Wednesday, July 15, 2009

Subway Scenes: Kindled Spirits?

While riding home on the subway this evening I saw two people each reading a Kindle. That's the first time I've seen more than on on the same subway car. So the Amazon.com reading device is becoming more common. I can only see having it if I were going on a long trip and didn't want to carry around a bunch of heavy books. This led me to wonder if someday books would become like vinyl LPs are now, collectors' items only conneisseurs would care about or care to own. Would you only be able to buy them online or in little, out of the way, used bookstores in quaint little villages? Would Harry Potter paperbacks go for $50? It could happen. CD stores are folding because of I Tunes. No more Virgin Records.

But then you wouldn't have the physical book to put on your bookcase and refer back to. You'd probably download it to your Kindle and then erase it once you read it so as not to clutter up the hard drive. If you wanted to read it again, you'd have to pay that $10 again, so keeping the book would be less likely.

This would add to the impermenance of our society. Pictures are no longer printed, they're digitized and stored in your laptop. (I even have fallen victim to this trend, I'm so lazy I haven't bothered to have any pictures printed since my trip to Louisville in April, they're all posted on Facebook, so why bother?) There's less and less of your life you can actually hold in your hands. It's all in the cyber-air.

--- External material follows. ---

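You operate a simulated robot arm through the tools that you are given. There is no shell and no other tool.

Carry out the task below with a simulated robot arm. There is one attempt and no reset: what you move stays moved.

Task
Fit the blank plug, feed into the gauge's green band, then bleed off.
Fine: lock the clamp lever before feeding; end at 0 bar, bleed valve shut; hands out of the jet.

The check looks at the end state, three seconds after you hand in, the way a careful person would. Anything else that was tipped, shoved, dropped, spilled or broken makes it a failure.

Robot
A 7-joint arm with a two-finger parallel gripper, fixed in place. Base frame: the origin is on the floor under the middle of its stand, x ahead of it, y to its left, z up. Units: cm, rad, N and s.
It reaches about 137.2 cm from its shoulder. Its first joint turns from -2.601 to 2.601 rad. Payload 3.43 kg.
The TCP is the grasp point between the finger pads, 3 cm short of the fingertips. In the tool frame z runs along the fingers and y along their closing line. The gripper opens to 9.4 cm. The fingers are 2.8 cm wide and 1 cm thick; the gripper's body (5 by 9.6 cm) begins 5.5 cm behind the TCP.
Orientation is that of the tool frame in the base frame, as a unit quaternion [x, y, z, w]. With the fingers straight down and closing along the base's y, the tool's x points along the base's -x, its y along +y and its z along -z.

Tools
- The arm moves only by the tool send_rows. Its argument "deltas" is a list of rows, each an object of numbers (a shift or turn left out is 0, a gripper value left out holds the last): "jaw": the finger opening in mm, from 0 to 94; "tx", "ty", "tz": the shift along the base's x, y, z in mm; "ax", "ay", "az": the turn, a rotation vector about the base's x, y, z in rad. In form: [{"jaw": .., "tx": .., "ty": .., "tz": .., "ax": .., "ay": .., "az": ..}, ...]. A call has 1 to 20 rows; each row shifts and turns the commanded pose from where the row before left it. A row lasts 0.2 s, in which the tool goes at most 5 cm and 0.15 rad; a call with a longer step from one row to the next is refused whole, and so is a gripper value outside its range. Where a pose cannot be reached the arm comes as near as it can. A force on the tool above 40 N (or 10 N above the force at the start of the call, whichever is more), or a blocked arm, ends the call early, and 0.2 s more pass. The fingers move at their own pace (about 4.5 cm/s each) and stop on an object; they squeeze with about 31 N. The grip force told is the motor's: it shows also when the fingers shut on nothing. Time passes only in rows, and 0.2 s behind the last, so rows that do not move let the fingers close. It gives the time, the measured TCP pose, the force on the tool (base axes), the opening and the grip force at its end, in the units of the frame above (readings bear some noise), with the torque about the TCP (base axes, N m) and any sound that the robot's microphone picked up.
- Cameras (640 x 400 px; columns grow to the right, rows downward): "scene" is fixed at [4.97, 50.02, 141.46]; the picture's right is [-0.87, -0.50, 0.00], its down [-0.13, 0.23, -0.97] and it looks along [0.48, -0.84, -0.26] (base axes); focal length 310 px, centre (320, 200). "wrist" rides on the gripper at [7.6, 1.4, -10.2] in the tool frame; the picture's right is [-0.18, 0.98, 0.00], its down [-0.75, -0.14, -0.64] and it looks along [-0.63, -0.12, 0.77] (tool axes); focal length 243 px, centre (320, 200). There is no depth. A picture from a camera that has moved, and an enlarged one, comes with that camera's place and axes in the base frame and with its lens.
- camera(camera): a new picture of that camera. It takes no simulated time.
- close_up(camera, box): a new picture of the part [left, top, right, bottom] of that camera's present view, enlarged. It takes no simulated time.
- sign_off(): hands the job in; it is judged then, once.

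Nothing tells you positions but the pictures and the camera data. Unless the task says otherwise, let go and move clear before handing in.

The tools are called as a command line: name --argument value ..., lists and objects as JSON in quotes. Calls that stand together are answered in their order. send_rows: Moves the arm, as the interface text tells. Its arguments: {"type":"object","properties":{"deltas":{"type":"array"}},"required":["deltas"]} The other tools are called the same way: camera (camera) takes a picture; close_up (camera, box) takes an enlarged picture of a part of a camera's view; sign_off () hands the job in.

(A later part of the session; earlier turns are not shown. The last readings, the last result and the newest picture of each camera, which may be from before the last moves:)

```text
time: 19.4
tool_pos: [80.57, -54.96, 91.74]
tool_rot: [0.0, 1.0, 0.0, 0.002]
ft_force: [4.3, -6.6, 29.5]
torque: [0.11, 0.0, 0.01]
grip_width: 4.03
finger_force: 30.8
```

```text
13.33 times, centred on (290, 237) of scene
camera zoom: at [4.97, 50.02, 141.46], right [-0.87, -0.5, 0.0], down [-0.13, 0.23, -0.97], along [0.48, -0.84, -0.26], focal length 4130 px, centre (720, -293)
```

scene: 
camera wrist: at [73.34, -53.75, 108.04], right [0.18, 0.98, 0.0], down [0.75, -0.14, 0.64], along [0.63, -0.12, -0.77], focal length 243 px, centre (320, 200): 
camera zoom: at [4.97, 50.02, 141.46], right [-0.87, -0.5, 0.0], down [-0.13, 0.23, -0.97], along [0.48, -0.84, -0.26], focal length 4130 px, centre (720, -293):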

Will ideas and conversation become as fleeting and transitory? Well, maybe I'm worried over nothing. When television came in, they said it would be the death of the movies. But the art of cinema remains vibrant.

What will life be like in 20 years? Will everyone have a Kindle? Will it become mandatory for school and college? No more heavy book bags to tote around.

As the two men were reading their Kindles across from each other on the subway, I read my edition of Wednesday Comics I had just bought at Midtown Comics. The Superman art by Lee Bermejo is dark and beautiful with incredible details in the folds of the costumes and the creases of the wrinkles of the superheroes' faces. One panel is particularly gorgeous with Superman and Batman's capes flapping in the wind as they discuss Superman's alienation atop a skyscraper in a noir-ish Gotham City. Batman is in both his own strip and Superman's this week.

I wonder what the two guys were reading.